_Exercise instructions_.
1. Both the line containing "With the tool" and the line containing "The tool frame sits" belong in the answer, along with every line between them; print exactly those.
2. Produce the text that comes next in the text excerpt.

_Data lines_.
━━━━━━━━
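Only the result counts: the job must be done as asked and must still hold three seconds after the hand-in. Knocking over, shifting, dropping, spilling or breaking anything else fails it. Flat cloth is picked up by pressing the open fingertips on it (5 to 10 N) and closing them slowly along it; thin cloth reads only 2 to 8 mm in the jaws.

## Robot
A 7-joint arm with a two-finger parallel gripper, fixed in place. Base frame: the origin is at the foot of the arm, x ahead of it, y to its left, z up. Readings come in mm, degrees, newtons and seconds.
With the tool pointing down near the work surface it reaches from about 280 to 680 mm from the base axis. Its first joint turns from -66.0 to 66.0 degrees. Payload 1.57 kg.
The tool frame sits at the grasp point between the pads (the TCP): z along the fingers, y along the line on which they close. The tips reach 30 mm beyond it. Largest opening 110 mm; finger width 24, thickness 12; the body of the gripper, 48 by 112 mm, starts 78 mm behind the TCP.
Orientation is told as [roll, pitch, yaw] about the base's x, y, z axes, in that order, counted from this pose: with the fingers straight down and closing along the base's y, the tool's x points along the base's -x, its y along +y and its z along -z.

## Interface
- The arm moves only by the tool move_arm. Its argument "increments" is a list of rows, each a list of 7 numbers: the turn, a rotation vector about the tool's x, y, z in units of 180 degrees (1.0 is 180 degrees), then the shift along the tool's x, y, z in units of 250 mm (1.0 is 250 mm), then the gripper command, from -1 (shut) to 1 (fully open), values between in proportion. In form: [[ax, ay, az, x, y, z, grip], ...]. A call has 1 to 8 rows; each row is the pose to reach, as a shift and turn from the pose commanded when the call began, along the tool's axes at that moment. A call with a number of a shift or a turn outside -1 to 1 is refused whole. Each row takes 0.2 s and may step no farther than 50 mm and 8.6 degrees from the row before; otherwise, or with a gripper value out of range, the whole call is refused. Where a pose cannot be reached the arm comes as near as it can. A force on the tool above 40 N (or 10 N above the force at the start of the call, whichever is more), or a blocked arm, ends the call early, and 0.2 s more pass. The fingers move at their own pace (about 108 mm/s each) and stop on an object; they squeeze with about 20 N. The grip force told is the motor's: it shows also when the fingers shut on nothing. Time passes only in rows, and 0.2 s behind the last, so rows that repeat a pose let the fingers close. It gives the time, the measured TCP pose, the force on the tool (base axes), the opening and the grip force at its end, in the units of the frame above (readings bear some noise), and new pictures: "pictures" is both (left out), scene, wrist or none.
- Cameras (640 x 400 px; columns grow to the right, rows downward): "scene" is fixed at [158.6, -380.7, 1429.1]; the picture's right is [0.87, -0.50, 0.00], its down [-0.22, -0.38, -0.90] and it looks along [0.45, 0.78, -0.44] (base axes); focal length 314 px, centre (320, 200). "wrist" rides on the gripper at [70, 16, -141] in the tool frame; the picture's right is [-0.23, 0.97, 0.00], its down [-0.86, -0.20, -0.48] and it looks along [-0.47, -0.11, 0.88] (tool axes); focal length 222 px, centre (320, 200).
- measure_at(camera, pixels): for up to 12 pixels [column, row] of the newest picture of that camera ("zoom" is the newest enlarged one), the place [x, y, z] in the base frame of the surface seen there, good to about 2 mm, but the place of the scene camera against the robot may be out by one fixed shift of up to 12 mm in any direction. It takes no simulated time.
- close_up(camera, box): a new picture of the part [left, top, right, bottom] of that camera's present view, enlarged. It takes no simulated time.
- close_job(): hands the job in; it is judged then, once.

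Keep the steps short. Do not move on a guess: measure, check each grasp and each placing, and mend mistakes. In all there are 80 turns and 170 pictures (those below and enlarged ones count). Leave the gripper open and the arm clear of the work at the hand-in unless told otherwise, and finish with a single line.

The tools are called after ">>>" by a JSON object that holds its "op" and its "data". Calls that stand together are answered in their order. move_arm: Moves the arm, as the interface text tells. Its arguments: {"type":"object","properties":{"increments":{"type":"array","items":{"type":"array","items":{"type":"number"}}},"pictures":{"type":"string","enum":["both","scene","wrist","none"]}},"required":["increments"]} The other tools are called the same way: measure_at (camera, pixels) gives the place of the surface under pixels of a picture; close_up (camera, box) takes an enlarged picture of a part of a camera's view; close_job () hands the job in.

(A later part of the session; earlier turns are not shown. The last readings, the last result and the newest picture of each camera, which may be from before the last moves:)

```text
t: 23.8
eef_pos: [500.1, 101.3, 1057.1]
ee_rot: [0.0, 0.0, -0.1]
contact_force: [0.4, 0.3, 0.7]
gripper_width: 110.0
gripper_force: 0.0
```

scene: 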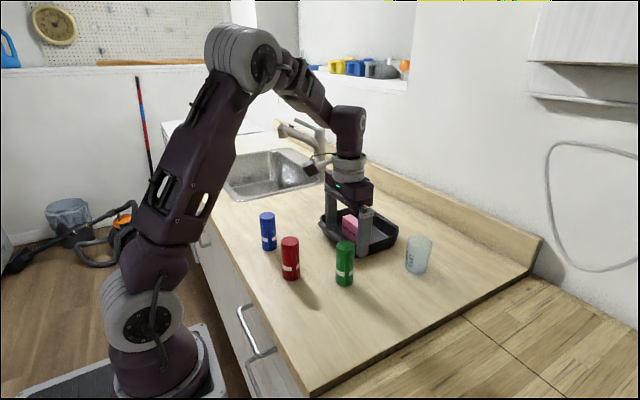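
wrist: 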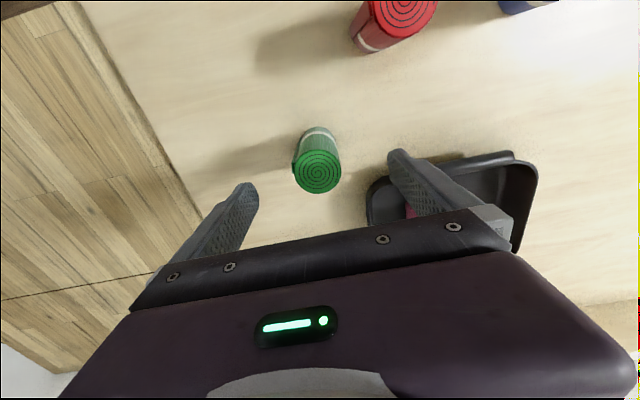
━━━━━━━━
_Text excerpt_.
"Hay algunos que tienen la pluma amarilla y otros que tienen la pluma llena
de odio", enfatizó
Kirchner durante un acto realizado en la Casa de Gobierno”,
según una info vertida por Urgente 24. Mostrando
indignación, cargó contra aquellos integrantes de la prensa que le dieron con
un palo al tratarlo de avestruz. Luego salió diciendo que no estuvo “veraneando
en Punta del Este”, rememorando aquella escapada de fin de semana
del ministro de Seguridad bonaerense León Arslanián. El presidente santacruceño
apeló nuevamente al recurso del enfrentamiento perpetuo, saltando como leche
hervida. En lugar de reconocer su error, consistente en no estar a la altura de
las circunstancias, salió nuevamente a buscar un chivo expiatorio donde
descargar su histerismo. Si bien para contemplar el horror -y hubo mucho de eso
en la noche del jueves 30 de diciembre-, sólo basta un ojo de asombro, hay
sujetos que prefieren taparse los dos y seguir como si nada hubiera sucedido.
El primer
mandatario ha utilizado por segunda vez el término “plumas
amarillas”, al
referirse a cierto periodismo que abomina pasar por la caja grande que maneja su
amigo Alberto Fernández. Ese que perjuró que jamás había sido militante del
ultraderechismo vernáculo, hasta que Noticias
lo escrachó mal con fotito y todo.
¿Amarillo
canario quizá, o patito? Habría que preguntarle, porque comúnmente se refiere
a eso cuando los medios apelan demasiado a la exacerbación del morbo por sí
mismo. Entonces, de acuerdo a esto se cae en la cuenta que el presidente de la
Nación incurre, quizá involuntariamente, en un error de concepto. Porque lo
que se ventiló no fue necesariamente eso, pues lo que causó su indignación
fue precisamente todo lo contrario.
━━━━━━━━
_Exercise responses_.
1.
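With the tool pointing down near the work surface it reaches from about 280 to 680 mm from the base axis. Its first joint turns from -66.0 to 66.0 degrees. Payload 1.57 kg.
The tool frame sits at the grasp point between the pads (the TCP): z along the fingers, y along the line on which they close. The tips reach 30 mm beyond it. Largest opening 110 mm; finger width 24, thickness 12; the body of the gripper, 48 by 112 mm, starts 78 mm behind the TCP.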

2.
La balada del capitán Strassky
Uno
de los aciertos fundamentales del cineasta Sam Peckinpah fue precisamente La
cruz de hierro. En este auténtico clásico de 1976, protagonizado
magistralmente por James Coburn, Maximillian Schell y James Mason, el realizador
con sangre irlandesa y piel roja plasma en los vericuetos del alma la pesadez de
la derrota, ubicada en la retirada alemana de la ex URSS en 1943. Ante la misma,
muchos hombres se desmoronan, mientras que otros se convencen que el ser humano
sólo es lo que realmente cree ser. Así piensa el personaje del sargento
Steiner, encarnado por Coburn, quien sonríe sardónicamente ante la pomposidad
de militar prusiano del capitán Strassky (Maximillian Schell). El segundo,
obsesionado por obtener la cruz de hierro de primera clase, no deja entrever que
tanta rigidez es sólo un barniz para ocultar una gran dosis de cobardía. Esta
se pone de manifiesto cuando, en medio de un ataque generalizado soviético,
opta por refugiarse debajo de una mesa. Mientras que afuera de su bunker la
muerte jugaba a los soldaditos, el prusiano de buena cuna se olvidó de asomar
la nariz donde “crecen las cruces de
hierro” (Steiner dixit).
Allá
afuera, ése es el lugar. Donde la realidad sigue
siendo la única verdad, aunque les pese a muchos, mientras que otros
se desgañitan por travestirla por algunos morlacos.
No se trata de comparar a Kirchner con el ampuloso militar germano, por más
que algunos malpensados quieran pretender. Pero lo que no queda claro es como,
apelando a su habitual accionar, no existe explicación alguna que justifique su
silencio y permanencia en el sur del país mientras que en Capital Federal
estaba todo mal.
Por más que se siga enojando, la realidad sigue siendo ésa: que no
estuvo cuando se lo reclamaba. A pesar que siga viendo todo amarillo, los dedos
acusadores de los familiares de los 186 muertos lo seguirán señalando.
Y más, si su protegido Ibarra siga escurriéndole el bulto a la
responsabilidad flagrante que le compete en la tragedia, culpando de todo lo
ocurrido al oscuro Chabán.
Porque como Strassky, si no se sale del bunker para ver qué pasa afuera,
afuera le va a tocar la puerta
para preguntar "qué onda", porque no hay espacio posible donde quepa
tanto dolor.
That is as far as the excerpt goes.